Start

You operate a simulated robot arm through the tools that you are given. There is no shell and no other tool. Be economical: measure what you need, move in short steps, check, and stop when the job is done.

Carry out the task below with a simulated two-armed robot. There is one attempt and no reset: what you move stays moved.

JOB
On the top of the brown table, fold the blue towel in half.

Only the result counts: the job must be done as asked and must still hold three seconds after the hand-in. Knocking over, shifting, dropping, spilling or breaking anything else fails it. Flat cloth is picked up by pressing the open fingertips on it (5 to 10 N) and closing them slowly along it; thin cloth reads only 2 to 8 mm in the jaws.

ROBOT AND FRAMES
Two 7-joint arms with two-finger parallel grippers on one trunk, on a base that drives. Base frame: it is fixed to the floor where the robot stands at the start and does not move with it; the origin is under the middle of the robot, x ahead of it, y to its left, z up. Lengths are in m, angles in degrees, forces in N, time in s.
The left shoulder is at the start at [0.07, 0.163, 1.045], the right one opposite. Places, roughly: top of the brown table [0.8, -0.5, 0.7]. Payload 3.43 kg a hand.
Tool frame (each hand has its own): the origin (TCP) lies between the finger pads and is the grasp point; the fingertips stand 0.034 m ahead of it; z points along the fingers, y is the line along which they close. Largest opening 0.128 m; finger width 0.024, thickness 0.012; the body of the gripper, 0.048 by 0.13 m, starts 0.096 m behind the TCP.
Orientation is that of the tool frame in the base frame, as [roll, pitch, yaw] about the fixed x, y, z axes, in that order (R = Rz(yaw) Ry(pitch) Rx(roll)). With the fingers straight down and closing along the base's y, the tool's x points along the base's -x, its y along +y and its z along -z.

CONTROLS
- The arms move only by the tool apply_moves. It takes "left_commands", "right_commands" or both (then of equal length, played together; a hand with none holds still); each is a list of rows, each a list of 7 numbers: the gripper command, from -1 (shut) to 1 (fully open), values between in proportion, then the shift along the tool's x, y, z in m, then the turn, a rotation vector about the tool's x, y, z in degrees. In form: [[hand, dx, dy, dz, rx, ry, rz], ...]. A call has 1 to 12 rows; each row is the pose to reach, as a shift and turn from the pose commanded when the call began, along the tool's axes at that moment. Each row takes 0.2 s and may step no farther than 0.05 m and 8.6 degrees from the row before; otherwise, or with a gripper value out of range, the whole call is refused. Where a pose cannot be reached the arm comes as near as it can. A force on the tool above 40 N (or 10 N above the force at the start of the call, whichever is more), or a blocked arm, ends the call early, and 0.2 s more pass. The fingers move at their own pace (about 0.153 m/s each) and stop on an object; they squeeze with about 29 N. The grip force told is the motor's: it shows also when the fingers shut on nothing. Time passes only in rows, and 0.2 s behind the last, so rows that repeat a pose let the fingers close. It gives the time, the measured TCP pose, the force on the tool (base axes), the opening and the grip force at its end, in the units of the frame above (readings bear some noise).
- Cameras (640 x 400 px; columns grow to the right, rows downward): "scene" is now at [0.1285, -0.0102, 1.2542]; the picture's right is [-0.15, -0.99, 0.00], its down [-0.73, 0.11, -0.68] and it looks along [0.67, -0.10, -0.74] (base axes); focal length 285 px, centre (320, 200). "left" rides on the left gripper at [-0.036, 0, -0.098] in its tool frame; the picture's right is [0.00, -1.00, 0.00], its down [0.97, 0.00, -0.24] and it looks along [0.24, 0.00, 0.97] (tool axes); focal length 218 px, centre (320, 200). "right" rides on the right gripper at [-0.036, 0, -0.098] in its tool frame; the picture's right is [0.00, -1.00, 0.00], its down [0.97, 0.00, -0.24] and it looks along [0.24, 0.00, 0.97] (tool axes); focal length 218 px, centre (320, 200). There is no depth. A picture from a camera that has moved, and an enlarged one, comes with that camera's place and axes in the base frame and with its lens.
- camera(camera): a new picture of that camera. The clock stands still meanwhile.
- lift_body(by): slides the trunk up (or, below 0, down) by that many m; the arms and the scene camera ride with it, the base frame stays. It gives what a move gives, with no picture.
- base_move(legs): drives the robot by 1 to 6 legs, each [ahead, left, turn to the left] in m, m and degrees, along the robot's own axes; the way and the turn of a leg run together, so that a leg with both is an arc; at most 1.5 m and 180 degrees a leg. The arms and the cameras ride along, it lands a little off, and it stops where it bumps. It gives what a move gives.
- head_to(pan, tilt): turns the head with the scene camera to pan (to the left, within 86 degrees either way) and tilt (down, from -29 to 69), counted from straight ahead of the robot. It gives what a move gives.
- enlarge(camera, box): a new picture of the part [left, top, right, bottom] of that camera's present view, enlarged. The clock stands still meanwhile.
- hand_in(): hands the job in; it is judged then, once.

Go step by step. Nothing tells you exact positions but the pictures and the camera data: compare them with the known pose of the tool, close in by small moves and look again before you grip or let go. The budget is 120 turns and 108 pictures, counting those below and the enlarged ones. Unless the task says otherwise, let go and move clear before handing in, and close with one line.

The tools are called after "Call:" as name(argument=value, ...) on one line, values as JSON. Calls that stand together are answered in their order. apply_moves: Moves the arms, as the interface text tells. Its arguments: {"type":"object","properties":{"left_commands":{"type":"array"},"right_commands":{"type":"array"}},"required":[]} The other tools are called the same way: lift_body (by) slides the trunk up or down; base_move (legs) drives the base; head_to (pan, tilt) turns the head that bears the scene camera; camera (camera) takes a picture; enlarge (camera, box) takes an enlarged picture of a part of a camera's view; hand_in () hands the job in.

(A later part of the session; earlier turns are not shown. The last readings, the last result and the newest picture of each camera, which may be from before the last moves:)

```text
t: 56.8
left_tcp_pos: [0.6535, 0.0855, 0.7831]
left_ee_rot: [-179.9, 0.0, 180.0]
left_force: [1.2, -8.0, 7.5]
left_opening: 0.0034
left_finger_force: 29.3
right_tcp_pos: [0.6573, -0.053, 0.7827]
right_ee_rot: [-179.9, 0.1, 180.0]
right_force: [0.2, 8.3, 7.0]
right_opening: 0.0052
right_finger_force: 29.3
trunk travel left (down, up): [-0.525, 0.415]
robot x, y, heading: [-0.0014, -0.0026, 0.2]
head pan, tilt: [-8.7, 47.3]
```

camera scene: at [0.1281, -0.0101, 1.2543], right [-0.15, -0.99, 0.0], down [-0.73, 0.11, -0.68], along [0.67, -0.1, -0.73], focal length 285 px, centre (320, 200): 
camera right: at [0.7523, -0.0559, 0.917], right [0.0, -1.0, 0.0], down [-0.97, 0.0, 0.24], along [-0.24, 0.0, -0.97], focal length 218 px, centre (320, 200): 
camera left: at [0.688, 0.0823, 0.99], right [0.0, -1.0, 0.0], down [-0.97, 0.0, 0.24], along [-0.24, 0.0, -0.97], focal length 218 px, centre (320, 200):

End

◆ STATED GOAL:
Quote the listing in full, please, keeping every line exact.

◆ THE OUTPUT:
You operate a simulated robot arm through the tools that you are given. There is no shell and no other tool. Be economical: measure what you need, move in short steps, check, and stop when the job is done.

Carry out the task below with a simulated two-armed robot. There is one attempt and no reset: what you move stays moved.

JOB
On the top of the brown table, fold the blue towel in half.

Only the result counts: the job must be done as asked and must still hold three seconds after the hand-in. Knocking over, shifting, dropping, spilling or breaking anything else fails it. Flat cloth is picked up by pressing the open fingertips on it (5 to 10 N) and closing them slowly along it; thin cloth reads only 2 to 8 mm in the jaws.

ROBOT AND FRAMES
Two 7-joint arms with two-finger parallel grippers on one trunk, on a base that drives. Base frame: it is fixed to the floor where the robot stands at the start and does not move with it; the origin is under the middle of the robot, x ahead of it, y to its left, z up. Lengths are in m, angles in degrees, forces in N, time in s.
The left shoulder is at the start at [0.07, 0.163, 1.045], the right one opposite. Places, roughly: top of the brown table [0.8, -0.5, 0.7]. Payload 3.43 kg a hand.
Tool frame (each hand has its own): the origin (TCP) lies between the finger pads and is the grasp point; the fingertips stand 0.034 m ahead of it; z points along the fingers, y is the line along which they close. Largest opening 0.128 m; finger width 0.024, thickness 0.012; the body of the gripper, 0.048 by 0.13 m, starts 0.096 m behind the TCP.
Orientation is that of the tool frame in the base frame, as [roll, pitch, yaw] about the fixed x, y, z axes, in that order (R = Rz(yaw) Ry(pitch) Rx(roll)). With the fingers straight down and closing along the base's y, the tool's x points along the base's -x, its y along +y and its z along -z.

CONTROLS
- The arms move only by the tool apply_moves. It takes "left_commands", "right_commands" or both (then of equal length, played together; a hand with none holds still); each is a list of rows, each a list of 7 numbers: the gripper command, from -1 (shut) to 1 (fully open), values between in proportion, then the shift along the tool's x, y, z in m, then the turn, a rotation vector about the tool's x, y, z in degrees. In form: [[hand, dx, dy, dz, rx, ry, rz], ...]. A call has 1 to 12 rows; each row is the pose to reach, as a shift and turn from the pose commanded when the call began, along the tool's axes at that moment. Each row takes 0.2 s and may step no farther than 0.05 m and 8.6 degrees from the row before; otherwise, or with a gripper value out of range, the whole call is refused. Where a pose cannot be reached the arm comes as near as it can. A force on the tool above 40 N (or 10 N above the force at the start of the call, whichever is more), or a blocked arm, ends the call early, and 0.2 s more pass. The fingers move at their own pace (about 0.153 m/s each) and stop on an object; they squeeze with about 29 N. The grip force told is the motor's: it shows also when the fingers shut on nothing. Time passes only in rows, and 0.2 s behind the last, so rows that repeat a pose let the fingers close. It gives the time, the measured TCP pose, the force on the tool (base axes), the opening and the grip force at its end, in the units of the frame above (readings bear some noise).
- Cameras (640 x 400 px; columns grow to the right, rows downward): "scene" is now at [0.1285, -0.0102, 1.2542]; the picture's right is [-0.15, -0.99, 0.00], its down [-0.73, 0.11, -0.68] and it looks along [0.67, -0.10, -0.74] (base axes); focal length 285 px, centre (320, 200). "left" rides on the left gripper at [-0.036, 0, -0.098] in its tool frame; the picture's right is [0.00, -1.00, 0.00], its down [0.97, 0.00, -0.24] and it looks along [0.24, 0.00, 0.97] (tool axes); focal length 218 px, centre (320, 200). "right" rides on the right gripper at [-0.036, 0, -0.098] in its tool frame; the picture's right is [0.00, -1.00, 0.00], its down [0.97, 0.00, -0.24] and it looks along [0.24, 0.00, 0.97] (tool axes); focal length 218 px, centre (320, 200). There is no depth. A picture from a camera that has moved, and an enlarged one, comes with that camera's place and axes in the base frame and with its lens.
- camera(camera): a new picture of that camera. The clock stands still meanwhile.
- lift_body(by): slides the trunk up (or, below 0, down) by that many m; the arms and the scene camera ride with it, the base frame stays. It gives what a move gives, with no picture.
- base_move(legs): drives the robot by 1 to 6 legs, each [ahead, left, turn to the left] in m, m and degrees, along the robot's own axes; the way and the turn of a leg run together, so that a leg with both is an arc; at most 1.5 m and 180 degrees a leg. The arms and the cameras ride along, it lands a little off, and it stops where it bumps. It gives what a move gives.
- head_to(pan, tilt): turns the head with the scene camera to pan (to the left, within 86 degrees either way) and tilt (down, from -29 to 69), counted from straight ahead of the robot. It gives what a move gives.
- enlarge(camera, box): a new picture of the part [left, top, right, bottom] of that camera's present view, enlarged. The clock stands still meanwhile.
- hand_in(): hands the job in; it is judged then, once.

Go step by step. Nothing tells you exact positions but the pictures and the camera data: compare them with the known pose of the tool, close in by small moves and look again before you grip or let go. The budget is 120 turns and 108 pictures, counting those below and the enlarged ones. Unless the task says otherwise, let go and move clear before handing in, and close with one line.

The tools are called after "Call:" as name(argument=value, ...) on one line, values as JSON. Calls that stand together are answered in their order. apply_moves: Moves the arms, as the interface text tells. Its arguments: {"type":"object","properties":{"left_commands":{"type":"array"},"right_commands":{"type":"array"}},"required":[]} The other tools are called the same way: lift_body (by) slides the trunk up or down; base_move (legs) drives the base; head_to (pan, tilt) turns the head that bears the scene camera; camera (camera) takes a picture; enlarge (camera, box) takes an enlarged picture of a part of a camera's view; hand_in () hands the job in.

(A later part of the session; earlier turns are not shown. The last readings, the last result and the newest picture of each camera, which may be from before the last moves:)

```text
t: 56.8
left_tcp_pos: [0.6535, 0.0855, 0.7831]
left_ee_rot: [-179.9, 0.0, 180.0]
left_force: [1.2, -8.0, 7.5]
left_opening: 0.0034
left_finger_force: 29.3
right_tcp_pos: [0.6573, -0.053, 0.7827]
right_ee_rot: [-179.9, 0.1, 180.0]
right_force: [0.2, 8.3, 7.0]
right_opening: 0.0052
right_finger_force: 29.3
trunk travel left (down, up): [-0.525, 0.415]
robot x, y, heading: [-0.0014, -0.0026, 0.2]
head pan, tilt: [-8.7, 47.3]
```

camera scene: at [0.1281, -0.0101, 1.2543], right [-0.15, -0.99, 0.0], down [-0.73, 0.11, -0.68], along [0.67, -0.1, -0.73], focal length 285 px, centre (320, 200): 
camera right: at [0.7523, -0.0559, 0.917], right [0.0, -1.0, 0.0], down [-0.97, 0.0, 0.24], along [-0.24, 0.0, -0.97], focal length 218 px, centre (320, 200): 
camera left: at [0.688, 0.0823, 0.99], right [0.0, -1.0, 0.0], down [-0.97, 0.0, 0.24], along [-0.24, 0.0, -0.97], focal length 218 px, centre (320, 200):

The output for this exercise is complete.